If I miss the point then that’s just too bad, the map was marked in advance and not by me. I am interpreting their scribbles and lines and not really getting what I want out of this trip. Their seems like their was a road on this map that was ‘less travelled’ and so it disappeared. The ‘machine’ won’t let me interpret the map my way, follow the highways and bi-ways only. I am a brave new person though, not them. So what if I cut across some lines and make my own path, cause I can see a path and I want to take it. Then maybe I should, I’ll be ostracized by the ‘machine’ but what’s that matter to me. The people who adopt the ‘machine’ don’t even know what they adopt anyways, they believe the map is infallible.
It’s a trek alright. Making a path that some other people used to use, seems covered in long grass but I think it’s there and the ‘machine’ tells me not to see it. Still, I see something and that something can’t be nothing, can it? The ‘machine’ was part of me for a long time and doing this new path makes me doubt. I am sure other people have travelled here before and that’s comforting, in a historical sense only. The other people around me offer absolutely no comfort whatsoever, they doubt first anyways…must be the ‘machine’ that puts that there in people.
I am only starting this travel. I am asking others to come along but they can’t see a path that doesn’t exist to them. I was shown the path one time, by the ‘I am’ that is part of the ‘machine’ but isn’t. Could I be wrong? All I have to go on is blind faith and believe me it’s quite blind right now, even the map from the ‘machine’ says so. But that experience I had with the ‘I am’ seems to supercede the ‘machine’ and even the map. The ‘machine’ is in my head still, but that is slowly fading with each step I take. Even if I have to cut the grass to find the path I will. I am so determined by my experience that the ‘machine’ lost its hold on me.
The ‘machine’ says it cared but on closer inspection is that even possible? I broke some of it’s rules and became an outcast to it, the laws it kept made sure I was judged accordingly. It never threw me out but never gave me much hope after that point either. Farewell ‘machine’, I guess the road ‘less travelled’ has to be tried out sometime, by someone, brave.

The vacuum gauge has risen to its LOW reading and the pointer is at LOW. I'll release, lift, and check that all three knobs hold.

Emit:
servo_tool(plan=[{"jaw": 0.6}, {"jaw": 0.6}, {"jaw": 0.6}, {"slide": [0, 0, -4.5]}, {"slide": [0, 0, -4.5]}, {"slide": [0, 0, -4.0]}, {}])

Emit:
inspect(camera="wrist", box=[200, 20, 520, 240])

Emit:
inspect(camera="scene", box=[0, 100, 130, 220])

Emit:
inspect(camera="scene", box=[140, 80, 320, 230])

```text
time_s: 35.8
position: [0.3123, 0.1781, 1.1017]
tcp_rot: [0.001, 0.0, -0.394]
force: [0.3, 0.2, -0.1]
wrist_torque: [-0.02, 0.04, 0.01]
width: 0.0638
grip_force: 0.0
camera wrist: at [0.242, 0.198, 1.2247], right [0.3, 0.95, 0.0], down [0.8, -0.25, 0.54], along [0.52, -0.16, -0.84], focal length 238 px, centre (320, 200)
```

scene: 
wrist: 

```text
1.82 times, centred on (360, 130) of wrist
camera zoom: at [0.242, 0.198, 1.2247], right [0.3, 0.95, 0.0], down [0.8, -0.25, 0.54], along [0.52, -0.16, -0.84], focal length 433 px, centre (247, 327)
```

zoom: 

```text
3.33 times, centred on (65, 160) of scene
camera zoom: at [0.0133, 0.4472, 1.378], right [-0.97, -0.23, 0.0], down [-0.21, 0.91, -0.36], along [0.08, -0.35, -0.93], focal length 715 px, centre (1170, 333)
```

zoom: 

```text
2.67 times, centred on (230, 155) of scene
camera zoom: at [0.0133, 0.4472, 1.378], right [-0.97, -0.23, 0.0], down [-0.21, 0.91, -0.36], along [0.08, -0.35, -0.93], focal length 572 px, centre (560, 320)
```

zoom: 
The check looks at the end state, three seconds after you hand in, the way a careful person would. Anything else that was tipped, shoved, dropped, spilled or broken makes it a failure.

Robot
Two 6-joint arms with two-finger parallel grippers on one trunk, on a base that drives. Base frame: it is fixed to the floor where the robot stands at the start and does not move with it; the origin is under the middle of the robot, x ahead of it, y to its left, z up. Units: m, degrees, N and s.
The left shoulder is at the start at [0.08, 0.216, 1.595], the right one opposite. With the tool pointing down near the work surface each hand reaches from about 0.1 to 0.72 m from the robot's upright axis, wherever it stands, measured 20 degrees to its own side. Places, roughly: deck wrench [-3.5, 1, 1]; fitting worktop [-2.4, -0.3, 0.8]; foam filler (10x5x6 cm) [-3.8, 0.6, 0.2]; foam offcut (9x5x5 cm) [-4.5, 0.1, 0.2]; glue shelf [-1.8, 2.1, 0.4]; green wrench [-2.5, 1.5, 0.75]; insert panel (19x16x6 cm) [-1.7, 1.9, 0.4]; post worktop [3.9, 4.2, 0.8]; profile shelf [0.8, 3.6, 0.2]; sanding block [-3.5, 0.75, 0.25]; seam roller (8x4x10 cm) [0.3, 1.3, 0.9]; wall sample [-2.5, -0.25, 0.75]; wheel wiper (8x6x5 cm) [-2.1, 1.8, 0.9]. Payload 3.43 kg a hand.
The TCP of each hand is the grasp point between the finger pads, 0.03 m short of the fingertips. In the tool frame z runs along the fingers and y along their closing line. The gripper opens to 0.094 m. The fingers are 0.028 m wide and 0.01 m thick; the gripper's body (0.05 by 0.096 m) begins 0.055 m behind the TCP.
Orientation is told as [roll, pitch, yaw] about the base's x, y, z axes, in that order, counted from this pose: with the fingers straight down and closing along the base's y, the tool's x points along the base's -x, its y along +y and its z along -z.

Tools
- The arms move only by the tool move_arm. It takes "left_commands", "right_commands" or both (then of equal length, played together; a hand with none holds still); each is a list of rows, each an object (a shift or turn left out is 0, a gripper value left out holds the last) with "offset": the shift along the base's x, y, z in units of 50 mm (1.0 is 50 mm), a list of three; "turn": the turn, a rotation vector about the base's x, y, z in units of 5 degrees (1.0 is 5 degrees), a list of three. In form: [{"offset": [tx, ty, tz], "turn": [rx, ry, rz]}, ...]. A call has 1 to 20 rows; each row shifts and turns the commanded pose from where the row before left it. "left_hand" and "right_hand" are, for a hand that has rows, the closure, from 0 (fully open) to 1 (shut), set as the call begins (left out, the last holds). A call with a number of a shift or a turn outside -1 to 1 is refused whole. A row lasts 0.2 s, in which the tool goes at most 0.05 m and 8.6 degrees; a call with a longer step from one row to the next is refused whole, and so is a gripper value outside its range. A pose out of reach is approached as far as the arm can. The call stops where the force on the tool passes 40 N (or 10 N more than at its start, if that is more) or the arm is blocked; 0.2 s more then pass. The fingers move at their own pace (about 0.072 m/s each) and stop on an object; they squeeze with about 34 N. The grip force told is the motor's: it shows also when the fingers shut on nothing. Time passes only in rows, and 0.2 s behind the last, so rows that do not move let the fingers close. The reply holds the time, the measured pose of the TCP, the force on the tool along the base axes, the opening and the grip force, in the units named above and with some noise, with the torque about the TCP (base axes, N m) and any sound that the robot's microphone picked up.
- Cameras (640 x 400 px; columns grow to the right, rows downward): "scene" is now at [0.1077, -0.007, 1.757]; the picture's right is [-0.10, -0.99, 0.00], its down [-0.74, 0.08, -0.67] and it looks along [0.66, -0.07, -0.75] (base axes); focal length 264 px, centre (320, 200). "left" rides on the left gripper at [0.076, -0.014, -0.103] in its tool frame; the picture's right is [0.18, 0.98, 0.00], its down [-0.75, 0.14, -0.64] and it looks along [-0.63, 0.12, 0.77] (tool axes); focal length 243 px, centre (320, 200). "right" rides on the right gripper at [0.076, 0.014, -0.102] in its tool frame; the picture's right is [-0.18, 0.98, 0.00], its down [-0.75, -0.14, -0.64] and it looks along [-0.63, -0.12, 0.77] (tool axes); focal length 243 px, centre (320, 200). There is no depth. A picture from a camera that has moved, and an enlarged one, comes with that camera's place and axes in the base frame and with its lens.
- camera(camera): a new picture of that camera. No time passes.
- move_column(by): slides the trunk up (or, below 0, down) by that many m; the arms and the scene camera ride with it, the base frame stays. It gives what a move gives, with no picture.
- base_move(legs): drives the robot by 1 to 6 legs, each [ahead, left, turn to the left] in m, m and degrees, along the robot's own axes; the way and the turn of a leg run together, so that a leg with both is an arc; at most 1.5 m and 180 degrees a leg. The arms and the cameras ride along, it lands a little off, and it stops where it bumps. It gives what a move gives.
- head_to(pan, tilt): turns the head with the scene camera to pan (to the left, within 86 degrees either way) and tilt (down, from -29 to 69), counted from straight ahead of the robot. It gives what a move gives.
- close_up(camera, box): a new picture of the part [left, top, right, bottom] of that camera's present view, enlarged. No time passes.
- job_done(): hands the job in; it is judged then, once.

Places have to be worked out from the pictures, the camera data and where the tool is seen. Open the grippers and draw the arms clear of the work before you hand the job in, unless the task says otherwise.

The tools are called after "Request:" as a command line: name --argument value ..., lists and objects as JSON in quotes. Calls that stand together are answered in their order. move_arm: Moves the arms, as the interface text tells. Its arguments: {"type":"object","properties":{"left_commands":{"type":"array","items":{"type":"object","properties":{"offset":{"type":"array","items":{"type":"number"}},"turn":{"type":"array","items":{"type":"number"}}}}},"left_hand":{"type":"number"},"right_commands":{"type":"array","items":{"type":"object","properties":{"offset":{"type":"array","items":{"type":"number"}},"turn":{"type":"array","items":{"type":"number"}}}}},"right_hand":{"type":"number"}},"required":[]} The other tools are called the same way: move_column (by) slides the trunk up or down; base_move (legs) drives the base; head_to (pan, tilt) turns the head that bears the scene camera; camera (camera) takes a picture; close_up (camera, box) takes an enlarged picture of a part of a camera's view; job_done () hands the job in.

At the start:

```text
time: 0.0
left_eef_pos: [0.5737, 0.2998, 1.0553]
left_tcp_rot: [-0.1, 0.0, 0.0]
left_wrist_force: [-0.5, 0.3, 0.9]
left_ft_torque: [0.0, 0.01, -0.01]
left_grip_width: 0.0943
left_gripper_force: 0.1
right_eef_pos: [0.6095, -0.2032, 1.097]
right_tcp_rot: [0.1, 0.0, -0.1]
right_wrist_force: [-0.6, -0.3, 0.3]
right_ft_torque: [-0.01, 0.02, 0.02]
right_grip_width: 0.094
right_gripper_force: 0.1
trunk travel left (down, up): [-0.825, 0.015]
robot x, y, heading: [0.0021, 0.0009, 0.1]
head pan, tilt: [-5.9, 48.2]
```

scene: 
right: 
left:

The path will reveal itself slowly in time, I am not the only one who looked on that map and saw what I saw. Others will slowly follow, I am sure. Slow is the right word, I am alone out here in tall grass. It’s the same map, the same ‘I am’, but I think the road they say isn’t there is. The Baptist did something similar, cleared a path, I recall such a great story. I will do something similar, the ‘machine’ missed this path and took others down its paved road instead. I will cut this grass and let others know, the path the ‘machine’ made wasn’t the only one. Were still going out into the same wilderness and this path still leads to the same city. Am I doing anything different? I am just not following that ‘machine anymore!